[start of Source excerpt]
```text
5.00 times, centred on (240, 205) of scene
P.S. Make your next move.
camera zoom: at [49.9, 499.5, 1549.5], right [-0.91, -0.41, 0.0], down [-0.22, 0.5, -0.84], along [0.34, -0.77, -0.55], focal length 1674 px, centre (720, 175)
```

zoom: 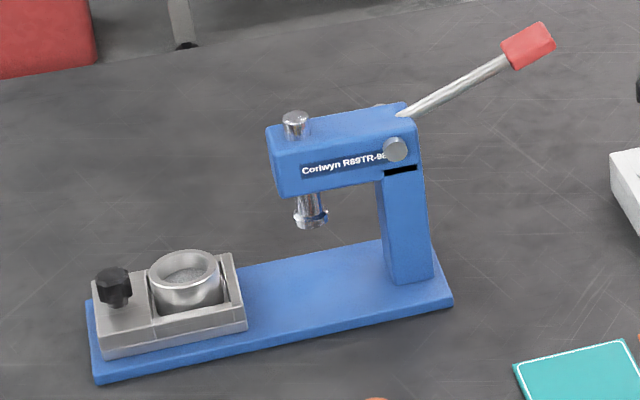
[end of Source excerpt]
> [Your objective] Go through the data above and transcribe it in full, omitting any image. Give them as a JSON list of strings, one for each line, with blank lines left out.

> [Response to the task]
[
  "```text",
  "5.00 times, centred on (240, 205) of scene",
  "P.S. Make your next move.",
  "camera zoom: at [49.9, 499.5, 1549.5], right [-0.91, -0.41, 0.0], down [-0.22, 0.5, -0.84], along [0.34, -0.77, -0.55], focal length 1674 px, centre (720, 175)",
  "```",
  "zoom: "
]